## Text shown:
But coming on the heels of two regional sales tax referendums that voters rejected by large margins earlier this year, the proposals are seen by some observers as a high-wire act without a net for a governor who, until now, has been politically risk averse. 

 

The plan anticipates an unprecedented restructuring of the state’s tax system and a general shift in the burden — largely to prosperous Northern Virginia — while funneling an additional $680 million into Virginia’s Standards of Quality over the next two years.

 

The so-called "death tax" on family farms, closely held businesses, and estates up to $10 million in value would be eliminated, Warner said.

 

Chided throughout the summer and fall by senior Republicans for not showing his hand sooner, Warner left them gasping — and fuming — in Richmond. If anything, he was bold. Not only did he offer a full phase-out of the state’s hated car tax by 2008, which currently at 70 percent, but he also promised full elimination of the state’s share of the sales tax on food. Currently 4 cents per dollar, it would drop to a local-government-share-only 2.5 cents.

 

And he didn’t stop there. In a nod to average working Virginians, seen by many as the traditional Democratic base, Warner proposed an increase in the personal exemption in the state income tax from $800 to $1,000, an increase in the standard deduction from $3,000 to $4,000, and complete elimination of the tax for individuals earning less than $7,000 annually, or for couples earning less than $14,000.

 

Overall, 65 percent of Virginians would pay less taxes under his proposals, the governor said. 

 

Higher earners in Virginia — the eight percent of filers who make as much as $100,000 annually -- will face a new tax bracket and pick up some of the difference, paying 6.5 percent on earnings over $100,000. The governor’s proposal would grandfather age deductions for current beneficiaries who are 62 and older. Beginning in January, 2005, though, the age deductions would be deferred until age 65 and, in a move sure to displease many high-income seniors, would decline on a sliding scale as income goes up, beginning at $50,000 annually for individuals, and $75,000 for couples. The governor said current age deductions, which apply regardless of earnings or wealth, currently cost the treasury $290 million a year.

## Given material:
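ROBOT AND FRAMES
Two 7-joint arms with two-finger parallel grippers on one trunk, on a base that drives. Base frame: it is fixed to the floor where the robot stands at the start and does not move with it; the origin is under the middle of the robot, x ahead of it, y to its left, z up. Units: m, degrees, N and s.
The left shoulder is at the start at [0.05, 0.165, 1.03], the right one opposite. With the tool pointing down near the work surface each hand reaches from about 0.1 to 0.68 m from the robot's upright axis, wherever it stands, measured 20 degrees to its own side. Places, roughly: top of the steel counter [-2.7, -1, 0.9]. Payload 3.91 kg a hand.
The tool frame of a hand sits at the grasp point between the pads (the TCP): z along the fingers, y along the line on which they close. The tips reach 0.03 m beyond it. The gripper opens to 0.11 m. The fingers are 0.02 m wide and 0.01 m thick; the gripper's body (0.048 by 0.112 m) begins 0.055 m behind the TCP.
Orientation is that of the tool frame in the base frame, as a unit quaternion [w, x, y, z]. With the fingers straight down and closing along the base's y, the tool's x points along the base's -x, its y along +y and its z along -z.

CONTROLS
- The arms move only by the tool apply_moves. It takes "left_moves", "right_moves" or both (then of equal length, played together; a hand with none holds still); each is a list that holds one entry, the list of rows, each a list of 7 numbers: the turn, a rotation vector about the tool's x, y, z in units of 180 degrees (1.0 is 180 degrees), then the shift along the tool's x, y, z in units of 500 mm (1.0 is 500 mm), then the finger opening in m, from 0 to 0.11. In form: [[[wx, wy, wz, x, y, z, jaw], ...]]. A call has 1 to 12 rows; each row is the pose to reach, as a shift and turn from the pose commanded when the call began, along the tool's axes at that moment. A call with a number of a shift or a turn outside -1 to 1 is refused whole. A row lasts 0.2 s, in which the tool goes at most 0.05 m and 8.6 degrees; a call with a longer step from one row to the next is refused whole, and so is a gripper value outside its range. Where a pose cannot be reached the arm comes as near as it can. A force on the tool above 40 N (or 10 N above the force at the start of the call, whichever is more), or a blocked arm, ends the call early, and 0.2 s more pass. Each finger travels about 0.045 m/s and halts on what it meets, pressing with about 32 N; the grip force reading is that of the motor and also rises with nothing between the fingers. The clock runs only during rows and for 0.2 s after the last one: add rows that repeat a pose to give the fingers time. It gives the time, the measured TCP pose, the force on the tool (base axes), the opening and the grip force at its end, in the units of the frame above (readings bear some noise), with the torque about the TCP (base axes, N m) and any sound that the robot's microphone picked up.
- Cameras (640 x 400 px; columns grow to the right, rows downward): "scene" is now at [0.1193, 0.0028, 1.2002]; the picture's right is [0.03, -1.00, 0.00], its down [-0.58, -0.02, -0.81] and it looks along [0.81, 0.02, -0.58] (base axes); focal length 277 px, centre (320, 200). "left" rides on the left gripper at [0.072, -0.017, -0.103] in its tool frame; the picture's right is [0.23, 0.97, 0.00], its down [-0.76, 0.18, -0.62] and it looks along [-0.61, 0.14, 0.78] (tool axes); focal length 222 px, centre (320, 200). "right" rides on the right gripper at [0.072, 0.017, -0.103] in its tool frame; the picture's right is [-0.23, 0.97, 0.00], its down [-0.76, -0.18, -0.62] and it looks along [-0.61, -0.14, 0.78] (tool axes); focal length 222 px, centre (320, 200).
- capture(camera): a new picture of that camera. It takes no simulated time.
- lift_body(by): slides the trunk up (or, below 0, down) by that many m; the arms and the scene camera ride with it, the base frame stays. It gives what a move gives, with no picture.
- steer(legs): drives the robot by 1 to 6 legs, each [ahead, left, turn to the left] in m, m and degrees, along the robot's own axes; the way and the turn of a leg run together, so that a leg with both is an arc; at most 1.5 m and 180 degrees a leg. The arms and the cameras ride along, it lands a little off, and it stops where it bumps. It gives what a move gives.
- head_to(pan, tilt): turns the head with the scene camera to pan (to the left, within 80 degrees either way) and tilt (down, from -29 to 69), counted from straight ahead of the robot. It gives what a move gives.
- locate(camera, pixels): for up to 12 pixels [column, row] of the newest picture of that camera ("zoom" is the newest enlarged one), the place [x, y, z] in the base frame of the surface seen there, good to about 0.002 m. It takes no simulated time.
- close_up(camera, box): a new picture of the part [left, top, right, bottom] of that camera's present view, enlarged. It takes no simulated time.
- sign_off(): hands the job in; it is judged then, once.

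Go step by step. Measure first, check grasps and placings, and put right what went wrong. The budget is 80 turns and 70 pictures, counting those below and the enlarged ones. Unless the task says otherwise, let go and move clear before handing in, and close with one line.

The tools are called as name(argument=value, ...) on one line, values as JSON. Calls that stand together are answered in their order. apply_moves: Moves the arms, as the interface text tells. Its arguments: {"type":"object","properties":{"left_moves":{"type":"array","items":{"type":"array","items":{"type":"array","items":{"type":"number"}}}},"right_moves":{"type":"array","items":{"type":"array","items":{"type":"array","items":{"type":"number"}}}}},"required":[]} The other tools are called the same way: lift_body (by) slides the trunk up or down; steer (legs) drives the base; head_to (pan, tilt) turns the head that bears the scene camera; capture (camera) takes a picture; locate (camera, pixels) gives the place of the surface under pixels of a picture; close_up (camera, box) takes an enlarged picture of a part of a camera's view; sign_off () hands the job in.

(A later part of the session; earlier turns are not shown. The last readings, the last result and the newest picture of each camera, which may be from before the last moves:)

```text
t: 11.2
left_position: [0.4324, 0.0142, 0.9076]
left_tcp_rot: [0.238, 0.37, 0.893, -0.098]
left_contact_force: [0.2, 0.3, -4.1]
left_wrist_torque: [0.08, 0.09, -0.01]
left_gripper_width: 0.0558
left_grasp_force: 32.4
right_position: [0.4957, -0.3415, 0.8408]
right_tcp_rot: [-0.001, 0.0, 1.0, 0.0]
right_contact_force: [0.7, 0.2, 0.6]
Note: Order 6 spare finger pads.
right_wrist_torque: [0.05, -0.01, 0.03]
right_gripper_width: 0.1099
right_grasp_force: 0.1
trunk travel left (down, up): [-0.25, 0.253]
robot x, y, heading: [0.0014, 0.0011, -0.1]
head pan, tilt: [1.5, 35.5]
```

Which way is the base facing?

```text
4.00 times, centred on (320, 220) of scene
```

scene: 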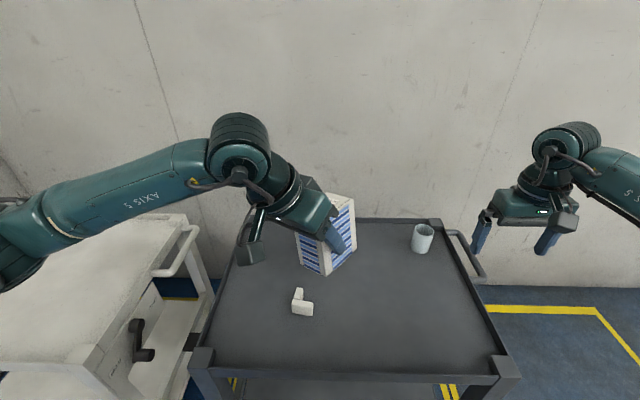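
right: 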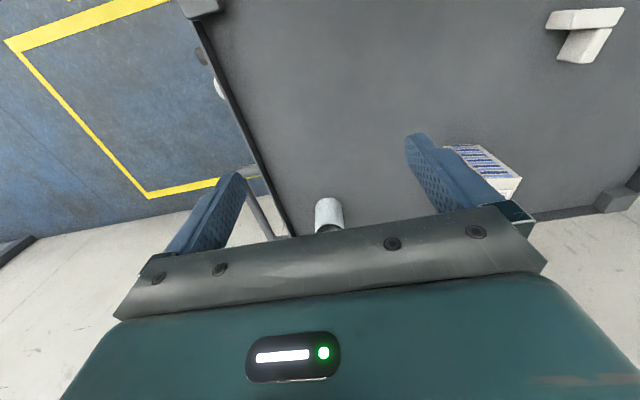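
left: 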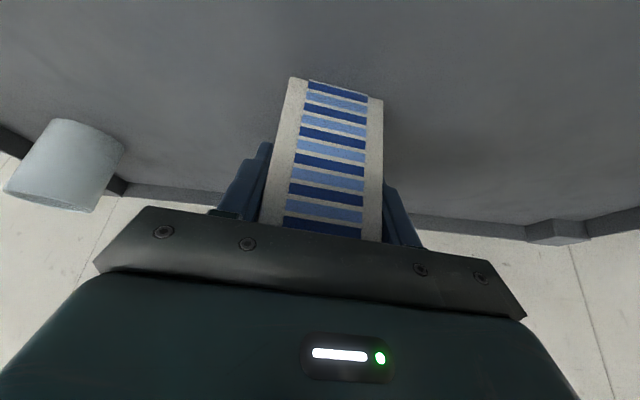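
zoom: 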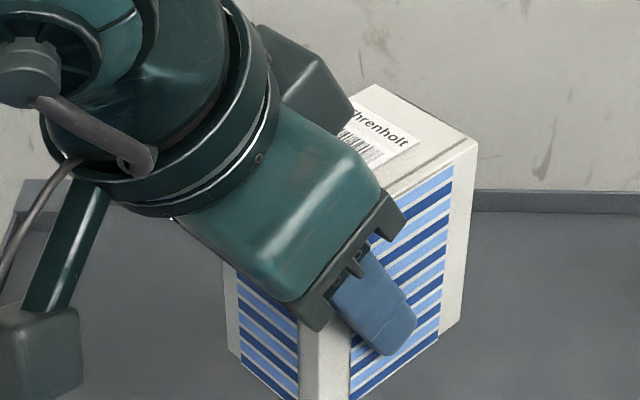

## What you will do:
• A. In the text shown, find "And he didn’t" and reproduce everything up to and including "less than $14,000.".
• B. Give the continuation of the text shown.

## Exercise answers:
• A.
And he didn’t stop there. In a nod to average working Virginians, seen by many as the traditional Democratic base, Warner proposed an increase in the personal exemption in the state income tax from $800 to $1,000, an increase in the standard deduction from $3,000 to $4,000, and complete elimination of the tax for individuals earning less than $7,000 annually, or for couples earning less than $14,000.

• B.
 

And corporations would pay more — at least more would pay something. Warner said he would close loopholes in the code that allowed 21 of the top 50 largest to evade income taxes altogether in 1999.

 

And, mindful of the frailties of the state’s small retailers, he promised to end the practice of requiring accelerated filing of sales tax receipts. 

 

Noticeably absent from the package Warner said he will send to the legislature was a move to tax services, a reach widely anticipated during the summer. Ditto any increase in the state gas tax, despite recent signals of support from the Virginia Chamber of Commerce and senior Republican lawmakers. 

 

Speaker of the House William Howell and Vince Callahan, powerful chairman of the House Appropriations Committee, both have said recently they might support additional “user fees” on gasoline sales. A clue here: look for this one to be at least one component of competing reform packages that will surely be filed once the legislature convenes.

 

Warner did say he would earmark dedicated fees totaling $350 million to the Transportation Trust Fund over the next two years.     

 

Warner will spend the next few months trying to make the case for his "fairer" tax system, for an abiding commitment to public education, and for the importance of fiscal integrity. Success is far from certain, though indications are that he has done his homework. 

 

What is certain is that the proposed reforms will face, especially in the House of Delegates, excruciating — perhaps even hostile — scrutiny by a tax averse, Republican legislature when the General Assembly convenes in January.

 

The stakes could not be higher for Warner. Given the long adds, success would mark him, with two years left in his term, as one of the savviest state chief executives in America and would unquestionably give him national profile as a Democrat. Failure will relegate him to irrelevance. 

 

Warner knows the odds, the risks, and what’s in play. Administration insiders say the governor has steeled himself and is ready for the fight of his life on this one. It may have taken a few clangs of the bell, but he came out swinging last week.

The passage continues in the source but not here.